The task:
Copy the data below exactly.

Data excerpt:

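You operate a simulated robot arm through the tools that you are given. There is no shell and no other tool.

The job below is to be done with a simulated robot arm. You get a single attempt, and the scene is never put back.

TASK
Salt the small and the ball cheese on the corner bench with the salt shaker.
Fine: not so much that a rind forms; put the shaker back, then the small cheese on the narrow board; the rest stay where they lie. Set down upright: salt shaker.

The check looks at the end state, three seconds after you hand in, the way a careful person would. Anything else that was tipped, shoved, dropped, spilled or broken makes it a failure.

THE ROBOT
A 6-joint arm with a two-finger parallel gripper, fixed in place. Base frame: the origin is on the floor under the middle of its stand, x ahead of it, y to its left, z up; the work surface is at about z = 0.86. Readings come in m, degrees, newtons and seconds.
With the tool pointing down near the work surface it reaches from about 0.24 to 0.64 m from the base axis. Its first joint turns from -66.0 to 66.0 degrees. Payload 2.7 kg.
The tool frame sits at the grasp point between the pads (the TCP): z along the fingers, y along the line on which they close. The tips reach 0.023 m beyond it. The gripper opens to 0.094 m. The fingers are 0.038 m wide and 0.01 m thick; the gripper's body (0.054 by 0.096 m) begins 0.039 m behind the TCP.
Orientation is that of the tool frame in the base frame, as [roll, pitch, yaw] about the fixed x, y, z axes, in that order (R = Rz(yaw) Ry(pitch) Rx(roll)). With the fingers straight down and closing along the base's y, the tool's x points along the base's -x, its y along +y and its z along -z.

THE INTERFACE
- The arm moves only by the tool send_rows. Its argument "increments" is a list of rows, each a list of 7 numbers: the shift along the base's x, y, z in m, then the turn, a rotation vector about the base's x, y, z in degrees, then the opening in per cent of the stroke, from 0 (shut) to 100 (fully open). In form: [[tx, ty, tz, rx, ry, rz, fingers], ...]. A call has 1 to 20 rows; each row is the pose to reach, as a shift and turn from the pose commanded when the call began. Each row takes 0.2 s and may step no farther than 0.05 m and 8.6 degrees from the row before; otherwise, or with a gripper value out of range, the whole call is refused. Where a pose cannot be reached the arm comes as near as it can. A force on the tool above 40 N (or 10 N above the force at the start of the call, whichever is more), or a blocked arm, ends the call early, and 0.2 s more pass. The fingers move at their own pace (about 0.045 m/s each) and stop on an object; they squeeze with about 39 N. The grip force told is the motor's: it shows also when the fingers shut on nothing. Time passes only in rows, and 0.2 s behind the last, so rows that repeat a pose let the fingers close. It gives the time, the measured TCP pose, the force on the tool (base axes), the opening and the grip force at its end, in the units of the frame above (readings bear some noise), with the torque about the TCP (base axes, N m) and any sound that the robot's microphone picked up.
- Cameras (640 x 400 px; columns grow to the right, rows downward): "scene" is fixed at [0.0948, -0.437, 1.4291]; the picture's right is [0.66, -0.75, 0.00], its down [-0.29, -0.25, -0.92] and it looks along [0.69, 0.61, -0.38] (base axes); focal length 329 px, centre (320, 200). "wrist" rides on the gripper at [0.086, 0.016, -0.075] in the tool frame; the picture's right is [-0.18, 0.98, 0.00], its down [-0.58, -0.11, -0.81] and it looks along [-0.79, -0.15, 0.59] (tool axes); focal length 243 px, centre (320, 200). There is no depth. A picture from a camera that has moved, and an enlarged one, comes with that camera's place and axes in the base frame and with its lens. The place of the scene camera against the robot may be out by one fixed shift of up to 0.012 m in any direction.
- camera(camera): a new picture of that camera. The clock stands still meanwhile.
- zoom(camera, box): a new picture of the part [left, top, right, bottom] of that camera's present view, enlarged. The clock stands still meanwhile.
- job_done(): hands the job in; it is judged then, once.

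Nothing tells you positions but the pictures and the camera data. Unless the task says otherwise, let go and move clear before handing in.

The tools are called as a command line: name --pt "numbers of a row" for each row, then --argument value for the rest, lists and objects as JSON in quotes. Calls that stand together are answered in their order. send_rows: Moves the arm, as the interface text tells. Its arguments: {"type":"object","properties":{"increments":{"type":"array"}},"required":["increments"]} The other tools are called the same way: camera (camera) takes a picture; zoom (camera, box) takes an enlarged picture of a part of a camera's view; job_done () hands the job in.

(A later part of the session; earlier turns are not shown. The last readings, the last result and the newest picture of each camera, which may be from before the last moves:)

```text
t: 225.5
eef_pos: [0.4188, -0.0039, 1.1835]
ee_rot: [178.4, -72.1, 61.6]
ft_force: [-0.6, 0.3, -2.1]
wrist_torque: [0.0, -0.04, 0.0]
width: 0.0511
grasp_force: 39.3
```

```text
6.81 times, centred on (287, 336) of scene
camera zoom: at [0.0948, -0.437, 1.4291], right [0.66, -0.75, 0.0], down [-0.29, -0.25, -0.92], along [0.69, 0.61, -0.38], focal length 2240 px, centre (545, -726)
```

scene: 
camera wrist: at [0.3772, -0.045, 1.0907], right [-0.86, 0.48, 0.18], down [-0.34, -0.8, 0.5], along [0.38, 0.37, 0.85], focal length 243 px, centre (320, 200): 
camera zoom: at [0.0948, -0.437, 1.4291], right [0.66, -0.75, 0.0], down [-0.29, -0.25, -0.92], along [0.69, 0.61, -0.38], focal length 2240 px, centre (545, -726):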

Answer to the exercise:
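You operate a simulated robot arm through the tools that you are given. There is no shell and no other tool.

The job below is to be done with a simulated robot arm. You get a single attempt, and the scene is never put back.

TASK
Salt the small and the ball cheese on the corner bench with the salt shaker.
Fine: not so much that a rind forms; put the shaker back, then the small cheese on the narrow board; the rest stay where they lie. Set down upright: salt shaker.

The check looks at the end state, three seconds after you hand in, the way a careful person would. Anything else that was tipped, shoved, dropped, spilled or broken makes it a failure.

THE ROBOT
A 6-joint arm with a two-finger parallel gripper, fixed in place. Base frame: the origin is on the floor under the middle of its stand, x ahead of it, y to its left, z up; the work surface is at about z = 0.86. Readings come in m, degrees, newtons and seconds.
With the tool pointing down near the work surface it reaches from about 0.24 to 0.64 m from the base axis. Its first joint turns from -66.0 to 66.0 degrees. Payload 2.7 kg.
The tool frame sits at the grasp point between the pads (the TCP): z along the fingers, y along the line on which they close. The tips reach 0.023 m beyond it. The gripper opens to 0.094 m. The fingers are 0.038 m wide and 0.01 m thick; the gripper's body (0.054 by 0.096 m) begins 0.039 m behind the TCP.
Orientation is that of the tool frame in the base frame, as [roll, pitch, yaw] about the fixed x, y, z axes, in that order (R = Rz(yaw) Ry(pitch) Rx(roll)). With the fingers straight down and closing along the base's y, the tool's x points along the base's -x, its y along +y and its z along -z.

THE INTERFACE
- The arm moves only by the tool send_rows. Its argument "increments" is a list of rows, each a list of 7 numbers: the shift along the base's x, y, z in m, then the turn, a rotation vector about the base's x, y, z in degrees, then the opening in per cent of the stroke, from 0 (shut) to 100 (fully open). In form: [[tx, ty, tz, rx, ry, rz, fingers], ...]. A call has 1 to 20 rows; each row is the pose to reach, as a shift and turn from the pose commanded when the call began. Each row takes 0.2 s and may step no farther than 0.05 m and 8.6 degrees from the row before; otherwise, or with a gripper value out of range, the whole call is refused. Where a pose cannot be reached the arm comes as near as it can. A force on the tool above 40 N (or 10 N above the force at the start of the call, whichever is more), or a blocked arm, ends the call early, and 0.2 s more pass. The fingers move at their own pace (about 0.045 m/s each) and stop on an object; they squeeze with about 39 N. The grip force told is the motor's: it shows also when the fingers shut on nothing. Time passes only in rows, and 0.2 s behind the last, so rows that repeat a pose let the fingers close. It gives the time, the measured TCP pose, the force on the tool (base axes), the opening and the grip force at its end, in the units of the frame above (readings bear some noise), with the torque about the TCP (base axes, N m) and any sound that the robot's microphone picked up.
- Cameras (640 x 400 px; columns grow to the right, rows downward): "scene" is fixed at [0.0948, -0.437, 1.4291]; the picture's right is [0.66, -0.75, 0.00], its down [-0.29, -0.25, -0.92] and it looks along [0.69, 0.61, -0.38] (base axes); focal length 329 px, centre (320, 200). "wrist" rides on the gripper at [0.086, 0.016, -0.075] in the tool frame; the picture's right is [-0.18, 0.98, 0.00], its down [-0.58, -0.11, -0.81] and it looks along [-0.79, -0.15, 0.59] (tool axes); focal length 243 px, centre (320, 200). There is no depth. A picture from a camera that has moved, and an enlarged one, comes with that camera's place and axes in the base frame and with its lens. The place of the scene camera against the robot may be out by one fixed shift of up to 0.012 m in any direction.
- camera(camera): a new picture of that camera. The clock stands still meanwhile.
- zoom(camera, box): a new picture of the part [left, top, right, bottom] of that camera's present view, enlarged. The clock stands still meanwhile.
- job_done(): hands the job in; it is judged then, once.

Nothing tells you positions but the pictures and the camera data. Unless the task says otherwise, let go and move clear before handing in.

The tools are called as a command line: name --pt "numbers of a row" for each row, then --argument value for the rest, lists and objects as JSON in quotes. Calls that stand together are answered in their order. send_rows: Moves the arm, as the interface text tells. Its arguments: {"type":"object","properties":{"increments":{"type":"array"}},"required":["increments"]} The other tools are called the same way: camera (camera) takes a picture; zoom (camera, box) takes an enlarged picture of a part of a camera's view; job_done () hands the job in.

(A later part of the session; earlier turns are not shown. The last readings, the last result and the newest picture of each camera, which may be from before the last moves:)

```text
t: 225.5
eef_pos: [0.4188, -0.0039, 1.1835]
ee_rot: [178.4, -72.1, 61.6]
ft_force: [-0.6, 0.3, -2.1]
wrist_torque: [0.0, -0.04, 0.0]
width: 0.0511
grasp_force: 39.3
```

```text
6.81 times, centred on (287, 336) of scene
camera zoom: at [0.0948, -0.437, 1.4291], right [0.66, -0.75, 0.0], down [-0.29, -0.25, -0.92], along [0.69, 0.61, -0.38], focal length 2240 px, centre (545, -726)
```

scene: 
camera wrist: at [0.3772, -0.045, 1.0907], right [-0.86, 0.48, 0.18], down [-0.34, -0.8, 0.5], along [0.38, 0.37, 0.85], focal length 243 px, centre (320, 200): 
camera zoom: at [0.0948, -0.437, 1.4291], right [0.66, -0.75, 0.0], down [-0.29, -0.25, -0.92], along [0.69, 0.61, -0.38], focal length 2240 px, centre (545, -726):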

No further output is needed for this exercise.